In his National Day Rally speech last week, Mr Lee announced new steps to improve capacity and quality in the pre-school sector.

Good, affordable pre-school will let all children, regardless of family background, have equal opportunities to succeed in life, he noted.

Yesterday, he said that as an anchor operator, PCF - which today takes care of more than 40,000 children - will support the Government's plans, and build and operate "early years centres" in new Housing Board estates.

These centres will cater to children aged up to four, for whom there is still a shortage of places. He said: "Then, we will be able to concentrate more on the early years education, and fulfil our part to make a fair and just society in Singapore."

He also said that the Government will be supporting pre-school teachers and staff in training and upgrading their careers.

Noting that the number of pre-school places in Singapore will almost double to 200,000 in the next five years, Mr Lee said: "That means anybody who wants to put his child in pre-school even at the age of two months old - which is when people start pre-school nowadays - can do so."

He also said that while there may now be a bit of a queue for parents in young neighbourhoods like Punggol and Sengkang, "we're working hard to cut the queue down".

"Within the next two or three years, we will make very significant progress," he said.

Pest control technician Rosman Abdul Rahim, who has five children aged five to 14, said the push to expand and improve the pre-school sector would better help children get a head start, "especially since the pace in Singapore is very fast".

He added: "It's also good for families where both parents work, so they don't have to worry too much about their children."

At yesterday's event, over $500,000 raised by a group of PAP MPs led by South West District Mayor Low Yen Ling was given out to eight beneficiary organisations.

Mr Victor Bay, PCF chief executive officer, said he hopes these efforts will build a strong community spirit that can encourage children to grow into compassionate adults. "At PCF, we believe that no one is too young to contribute towards building an inclusive society."

MOE sharing resources as it moves to ease fears over pre-school pressure
By Yuen Sin, The Straits Times, 28 Aug 2017

News of the Ministry of Education's (MOE) plan to run 50 kindergartens by 2023 - announced at the National Day Rally - has prompted fears among some parents and industry observers that this will mean more academic pressure for pre-schoolers.
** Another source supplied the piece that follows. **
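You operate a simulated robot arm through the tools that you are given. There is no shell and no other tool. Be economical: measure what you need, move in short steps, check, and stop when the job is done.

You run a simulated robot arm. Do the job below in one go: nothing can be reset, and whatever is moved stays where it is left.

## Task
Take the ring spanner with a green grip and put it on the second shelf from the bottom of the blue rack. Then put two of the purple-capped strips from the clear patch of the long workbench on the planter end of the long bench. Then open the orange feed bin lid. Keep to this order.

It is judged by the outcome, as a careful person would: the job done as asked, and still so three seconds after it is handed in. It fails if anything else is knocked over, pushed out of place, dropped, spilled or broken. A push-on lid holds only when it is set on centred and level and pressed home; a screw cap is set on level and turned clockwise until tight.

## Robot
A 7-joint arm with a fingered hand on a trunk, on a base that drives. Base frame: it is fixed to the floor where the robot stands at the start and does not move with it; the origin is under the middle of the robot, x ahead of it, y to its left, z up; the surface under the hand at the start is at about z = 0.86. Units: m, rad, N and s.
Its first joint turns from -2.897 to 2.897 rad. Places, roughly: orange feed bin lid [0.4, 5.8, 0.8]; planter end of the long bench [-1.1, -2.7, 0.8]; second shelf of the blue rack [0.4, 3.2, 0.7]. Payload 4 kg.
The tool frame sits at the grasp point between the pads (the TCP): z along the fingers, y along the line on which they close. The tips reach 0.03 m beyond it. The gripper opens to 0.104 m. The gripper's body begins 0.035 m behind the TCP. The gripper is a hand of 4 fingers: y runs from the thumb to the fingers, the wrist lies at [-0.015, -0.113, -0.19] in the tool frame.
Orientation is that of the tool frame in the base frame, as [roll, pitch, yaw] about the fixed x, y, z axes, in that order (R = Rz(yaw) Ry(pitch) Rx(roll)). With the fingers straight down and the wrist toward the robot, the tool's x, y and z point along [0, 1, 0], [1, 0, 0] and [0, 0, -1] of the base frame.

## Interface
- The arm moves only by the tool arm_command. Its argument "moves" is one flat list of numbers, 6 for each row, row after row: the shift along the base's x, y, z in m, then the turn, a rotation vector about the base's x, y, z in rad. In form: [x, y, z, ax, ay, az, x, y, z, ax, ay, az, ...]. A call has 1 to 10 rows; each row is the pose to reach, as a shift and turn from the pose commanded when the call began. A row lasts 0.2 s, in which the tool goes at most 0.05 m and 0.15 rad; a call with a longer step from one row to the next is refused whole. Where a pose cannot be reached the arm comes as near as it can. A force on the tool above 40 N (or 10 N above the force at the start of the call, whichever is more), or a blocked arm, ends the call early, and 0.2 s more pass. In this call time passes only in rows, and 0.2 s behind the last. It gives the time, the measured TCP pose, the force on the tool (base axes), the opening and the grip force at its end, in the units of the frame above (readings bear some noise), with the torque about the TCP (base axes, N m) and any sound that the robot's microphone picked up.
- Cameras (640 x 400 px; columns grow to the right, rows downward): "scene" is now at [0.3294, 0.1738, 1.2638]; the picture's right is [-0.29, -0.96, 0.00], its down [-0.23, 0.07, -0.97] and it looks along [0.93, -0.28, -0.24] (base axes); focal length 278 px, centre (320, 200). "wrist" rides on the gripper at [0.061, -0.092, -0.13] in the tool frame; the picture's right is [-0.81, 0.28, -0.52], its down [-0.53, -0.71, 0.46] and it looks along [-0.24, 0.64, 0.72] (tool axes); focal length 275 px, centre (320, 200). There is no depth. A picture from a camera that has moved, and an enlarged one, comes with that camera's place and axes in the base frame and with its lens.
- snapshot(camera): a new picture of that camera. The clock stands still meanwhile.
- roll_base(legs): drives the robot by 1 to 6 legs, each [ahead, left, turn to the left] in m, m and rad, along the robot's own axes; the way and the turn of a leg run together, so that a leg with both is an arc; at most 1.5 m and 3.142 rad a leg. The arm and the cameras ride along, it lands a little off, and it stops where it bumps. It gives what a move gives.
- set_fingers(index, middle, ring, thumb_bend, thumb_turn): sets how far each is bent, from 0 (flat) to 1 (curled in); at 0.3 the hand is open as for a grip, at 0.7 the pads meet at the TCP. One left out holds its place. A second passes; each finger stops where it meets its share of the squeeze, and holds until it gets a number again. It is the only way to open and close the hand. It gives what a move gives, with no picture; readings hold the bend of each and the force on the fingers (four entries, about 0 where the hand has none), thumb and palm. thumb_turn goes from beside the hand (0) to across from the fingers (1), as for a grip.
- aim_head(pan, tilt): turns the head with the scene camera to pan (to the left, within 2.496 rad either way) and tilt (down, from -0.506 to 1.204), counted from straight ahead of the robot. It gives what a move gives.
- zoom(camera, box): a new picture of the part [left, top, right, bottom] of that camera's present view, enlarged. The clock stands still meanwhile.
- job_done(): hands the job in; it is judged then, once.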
But the MOE is looking to challenge those perceptions as it moves to share more teaching and learning resources with the rest of the pre-school sector based on its curriculum to raise teaching standards. They emphasise the value of "purposeful play" and having "quality interactions".
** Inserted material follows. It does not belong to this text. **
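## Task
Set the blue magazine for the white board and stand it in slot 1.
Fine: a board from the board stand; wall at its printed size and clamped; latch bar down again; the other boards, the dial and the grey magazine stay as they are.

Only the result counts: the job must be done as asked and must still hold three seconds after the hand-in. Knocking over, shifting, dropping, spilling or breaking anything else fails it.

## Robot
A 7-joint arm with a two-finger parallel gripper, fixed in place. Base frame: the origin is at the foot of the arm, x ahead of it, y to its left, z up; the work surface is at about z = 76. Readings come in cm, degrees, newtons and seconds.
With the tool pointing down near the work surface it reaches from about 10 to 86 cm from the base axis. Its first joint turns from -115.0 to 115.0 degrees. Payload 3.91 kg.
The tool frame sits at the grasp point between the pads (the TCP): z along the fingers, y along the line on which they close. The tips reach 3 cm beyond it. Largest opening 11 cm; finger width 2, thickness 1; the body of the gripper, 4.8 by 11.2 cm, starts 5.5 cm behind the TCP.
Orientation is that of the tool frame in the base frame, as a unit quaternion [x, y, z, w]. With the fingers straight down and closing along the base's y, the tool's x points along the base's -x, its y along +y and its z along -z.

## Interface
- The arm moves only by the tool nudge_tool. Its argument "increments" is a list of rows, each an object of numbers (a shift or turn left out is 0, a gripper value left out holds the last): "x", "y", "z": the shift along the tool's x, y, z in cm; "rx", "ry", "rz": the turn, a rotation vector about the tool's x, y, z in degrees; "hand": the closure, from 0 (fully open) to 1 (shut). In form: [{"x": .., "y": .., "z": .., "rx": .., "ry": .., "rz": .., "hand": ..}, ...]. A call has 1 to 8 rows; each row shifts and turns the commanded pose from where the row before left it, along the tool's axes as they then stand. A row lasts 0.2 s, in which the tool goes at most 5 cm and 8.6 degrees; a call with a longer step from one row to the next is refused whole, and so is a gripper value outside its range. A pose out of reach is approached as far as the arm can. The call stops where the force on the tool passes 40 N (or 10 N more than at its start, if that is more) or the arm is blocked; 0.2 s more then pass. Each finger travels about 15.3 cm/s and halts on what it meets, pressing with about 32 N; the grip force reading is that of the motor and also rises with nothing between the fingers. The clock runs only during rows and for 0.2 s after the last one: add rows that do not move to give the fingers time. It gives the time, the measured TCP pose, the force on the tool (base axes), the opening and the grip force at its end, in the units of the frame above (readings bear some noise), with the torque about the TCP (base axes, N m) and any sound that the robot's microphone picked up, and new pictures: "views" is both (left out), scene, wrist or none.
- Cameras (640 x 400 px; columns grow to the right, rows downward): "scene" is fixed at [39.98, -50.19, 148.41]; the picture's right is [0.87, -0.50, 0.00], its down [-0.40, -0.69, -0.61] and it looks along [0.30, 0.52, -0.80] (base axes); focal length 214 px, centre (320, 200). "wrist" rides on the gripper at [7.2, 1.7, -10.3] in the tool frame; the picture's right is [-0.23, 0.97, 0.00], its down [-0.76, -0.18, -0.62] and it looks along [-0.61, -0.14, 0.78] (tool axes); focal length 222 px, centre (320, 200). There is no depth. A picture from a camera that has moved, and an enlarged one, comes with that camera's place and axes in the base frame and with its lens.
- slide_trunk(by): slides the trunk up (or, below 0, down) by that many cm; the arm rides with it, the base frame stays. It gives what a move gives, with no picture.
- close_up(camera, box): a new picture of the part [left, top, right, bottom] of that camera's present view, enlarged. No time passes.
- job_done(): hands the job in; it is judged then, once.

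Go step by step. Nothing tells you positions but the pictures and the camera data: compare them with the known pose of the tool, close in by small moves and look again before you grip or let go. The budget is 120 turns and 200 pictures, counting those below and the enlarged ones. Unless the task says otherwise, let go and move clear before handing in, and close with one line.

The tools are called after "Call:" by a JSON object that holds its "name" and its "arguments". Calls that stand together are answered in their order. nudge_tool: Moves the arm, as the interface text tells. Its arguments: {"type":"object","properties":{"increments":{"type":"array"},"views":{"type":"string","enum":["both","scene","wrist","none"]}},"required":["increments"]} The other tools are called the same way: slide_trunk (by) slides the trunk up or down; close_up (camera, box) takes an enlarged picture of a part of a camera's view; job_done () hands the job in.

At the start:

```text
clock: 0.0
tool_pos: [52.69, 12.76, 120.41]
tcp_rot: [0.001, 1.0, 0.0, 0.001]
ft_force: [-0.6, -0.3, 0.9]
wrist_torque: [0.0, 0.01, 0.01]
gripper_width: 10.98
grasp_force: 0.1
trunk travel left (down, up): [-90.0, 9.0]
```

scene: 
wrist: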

Since last year, a set of MOE-developed kindergarten curriculum resources based on its Nurturing Early Learners (NEL) framework has been delivered to more than 800 pre-schools.
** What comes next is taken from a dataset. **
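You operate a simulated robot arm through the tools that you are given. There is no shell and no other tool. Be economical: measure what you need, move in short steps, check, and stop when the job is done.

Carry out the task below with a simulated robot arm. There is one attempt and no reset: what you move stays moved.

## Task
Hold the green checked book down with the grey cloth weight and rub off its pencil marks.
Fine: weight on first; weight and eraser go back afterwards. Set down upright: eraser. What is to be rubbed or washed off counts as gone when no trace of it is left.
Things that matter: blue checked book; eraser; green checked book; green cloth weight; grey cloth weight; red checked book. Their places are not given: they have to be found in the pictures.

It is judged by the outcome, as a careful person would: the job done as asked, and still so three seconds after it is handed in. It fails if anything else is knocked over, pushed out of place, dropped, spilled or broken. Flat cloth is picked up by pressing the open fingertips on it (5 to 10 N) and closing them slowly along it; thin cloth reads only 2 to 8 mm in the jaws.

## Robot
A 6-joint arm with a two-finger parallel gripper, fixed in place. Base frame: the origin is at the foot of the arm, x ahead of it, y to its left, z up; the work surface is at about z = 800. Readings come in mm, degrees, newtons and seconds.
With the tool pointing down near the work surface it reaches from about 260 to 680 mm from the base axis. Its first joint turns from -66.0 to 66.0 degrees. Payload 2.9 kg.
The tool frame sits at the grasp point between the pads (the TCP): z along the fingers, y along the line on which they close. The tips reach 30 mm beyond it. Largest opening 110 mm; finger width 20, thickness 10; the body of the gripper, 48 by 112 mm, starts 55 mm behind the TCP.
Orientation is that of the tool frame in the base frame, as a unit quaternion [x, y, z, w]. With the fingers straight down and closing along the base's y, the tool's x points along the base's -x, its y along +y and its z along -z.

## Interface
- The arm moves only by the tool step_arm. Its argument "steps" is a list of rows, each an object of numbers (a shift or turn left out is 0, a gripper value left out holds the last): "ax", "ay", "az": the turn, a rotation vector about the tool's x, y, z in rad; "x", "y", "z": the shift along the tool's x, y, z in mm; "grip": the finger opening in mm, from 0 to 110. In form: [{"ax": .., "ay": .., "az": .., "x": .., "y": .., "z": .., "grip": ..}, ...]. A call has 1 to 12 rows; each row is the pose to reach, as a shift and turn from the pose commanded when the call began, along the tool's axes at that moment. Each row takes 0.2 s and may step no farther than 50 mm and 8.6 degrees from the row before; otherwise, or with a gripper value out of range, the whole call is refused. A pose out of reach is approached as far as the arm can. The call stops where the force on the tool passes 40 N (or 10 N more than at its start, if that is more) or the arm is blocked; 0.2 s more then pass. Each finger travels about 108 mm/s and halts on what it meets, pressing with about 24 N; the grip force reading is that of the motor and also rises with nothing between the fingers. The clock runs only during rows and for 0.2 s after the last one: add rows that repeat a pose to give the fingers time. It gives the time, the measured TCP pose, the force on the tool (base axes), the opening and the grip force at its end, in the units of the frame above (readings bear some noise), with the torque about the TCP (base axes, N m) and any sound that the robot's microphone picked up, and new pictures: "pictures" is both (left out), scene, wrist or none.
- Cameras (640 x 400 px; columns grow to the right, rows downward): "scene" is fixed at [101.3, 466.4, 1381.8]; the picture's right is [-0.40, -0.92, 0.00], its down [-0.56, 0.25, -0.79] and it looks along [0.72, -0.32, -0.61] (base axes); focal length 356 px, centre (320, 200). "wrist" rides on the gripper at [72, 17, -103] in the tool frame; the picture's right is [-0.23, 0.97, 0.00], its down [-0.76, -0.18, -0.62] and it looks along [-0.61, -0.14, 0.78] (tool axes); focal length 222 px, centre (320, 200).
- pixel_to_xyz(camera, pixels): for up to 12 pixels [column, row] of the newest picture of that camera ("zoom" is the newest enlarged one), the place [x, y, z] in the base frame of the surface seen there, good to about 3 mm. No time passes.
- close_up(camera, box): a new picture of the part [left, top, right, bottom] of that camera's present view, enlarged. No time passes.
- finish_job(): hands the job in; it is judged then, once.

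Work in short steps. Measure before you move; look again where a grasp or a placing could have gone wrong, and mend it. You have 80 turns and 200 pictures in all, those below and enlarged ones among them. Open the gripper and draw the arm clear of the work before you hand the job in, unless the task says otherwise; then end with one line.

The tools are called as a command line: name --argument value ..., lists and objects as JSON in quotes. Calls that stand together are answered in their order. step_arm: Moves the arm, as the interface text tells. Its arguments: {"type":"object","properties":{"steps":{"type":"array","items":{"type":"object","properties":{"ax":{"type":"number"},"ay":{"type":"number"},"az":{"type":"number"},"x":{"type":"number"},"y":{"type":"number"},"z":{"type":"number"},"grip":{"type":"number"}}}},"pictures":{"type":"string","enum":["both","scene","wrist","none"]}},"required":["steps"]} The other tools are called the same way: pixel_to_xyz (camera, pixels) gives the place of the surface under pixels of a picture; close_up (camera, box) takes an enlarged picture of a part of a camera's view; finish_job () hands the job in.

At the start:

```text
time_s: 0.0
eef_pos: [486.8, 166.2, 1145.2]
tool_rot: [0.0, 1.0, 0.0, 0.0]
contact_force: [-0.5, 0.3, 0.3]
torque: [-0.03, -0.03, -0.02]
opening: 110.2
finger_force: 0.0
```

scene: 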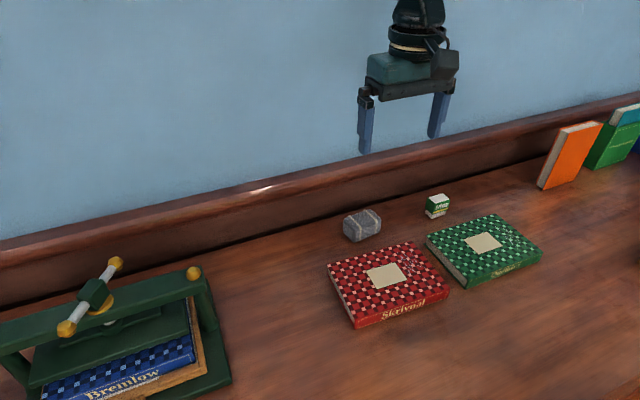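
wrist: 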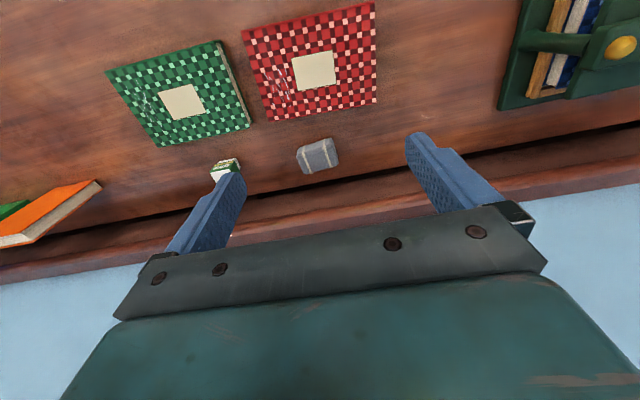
An online portal ( was also started this year, allowing all pre-school educators to get lesson ideas and share good practices and lesson activities.

No rote learning is involved in the MOE's pre-school curriculum, said Ms Juliet Chia, a senior specialist in pre-school education from the MOE's education services division.

Rather, its NEL framework emphasises the holistic development of a child, and the MOE kindergarten curriculum also has a focus on early childhood bilingualism.

Stated learning objectives do not require a child to be able to spell out certain words, or to know the multiplication tables by heart. Rather, they include goals like having a child be able to enjoy reading and understand what he reads.

During a regular four-hour kindergarten programme, children spend about two hours on MOE's Starlight Literacy Programme, which develops their speaking and listening skills in English and one of the three mother tongue languages.

Some of the MOE's language teaching resources, such as large picture books for reading aloud to children - known as "Big Books" - have also been distributed to other pre-school centres. There are 120 titles available under the Big Books series that are set in a local context. Another two hours in the programme will include time for outdoor play, and learning activities that integrate different concepts.

The fact that MOE kindergartens have frequent interactions with the primary schools that they are situated in has also helped primary school educators better understand what to expect of pre-schoolers, said Ms Serena Park, who heads the MOE kindergarten in Riverside Primary School. "After learning that there are no spelling tests in our kindergartens, the principal (of Riverside Primary) has realised that they can't expect children to spell immediately in the first term, and that they have to gradually ease them into it."

How kids learn at MOE kindergartens
By Yuen Sin, The Straits Times, 28 Aug 2017

1 Language immersion through Big Book reading

When learning English or one of the mother tongue languages, a teacher guides students in the reading of a picture book. It has been customised to fit the local context and can also include content that teach values, such as respecting diversity.

At the MOE Kindergarten @ Frontier Primary School, for example, children have been reading a story about a girl who meets and makes friends with new neighbours from places like Vietnam or Japan.

During a reading session yesterday, children got up at intervals to learn the character strokes for Chinese words in the story through physical movement, which helps kinesthetic learners who learn through physical activities.

Children may use their hands to "write" in the air, or balance on one leg to illustrate the strokes that make up a character with the other.

2 Learning numeracy through hands-on activities

One of the activities at MOE Kindergarten @ Frontier includes having children work in pairs to count the number of beads on a bracelet - 10 in total. They are then asked to separate the beads and think about what pairs of numbers add up to 10: three and seven, for example, or two and eight. This lays the foundation for mathematics.

3 No homework, but opportunities for family bonding

As part of the Starlight Literacy programme for mother tongue, pre-schoolers will read a picture book over the course of two weeks, and take home what is known as a "family-based activity" every fortnight.

Parents will be encouraged to engage in activities with their children related to the content of the book, and speak to them in the mother tongue.

For example, if a book is about exploring a park, parents will be asked to get their children to look out for leaves they see around the neighbourhood, take photographs of them, and show them in class for a sharing session.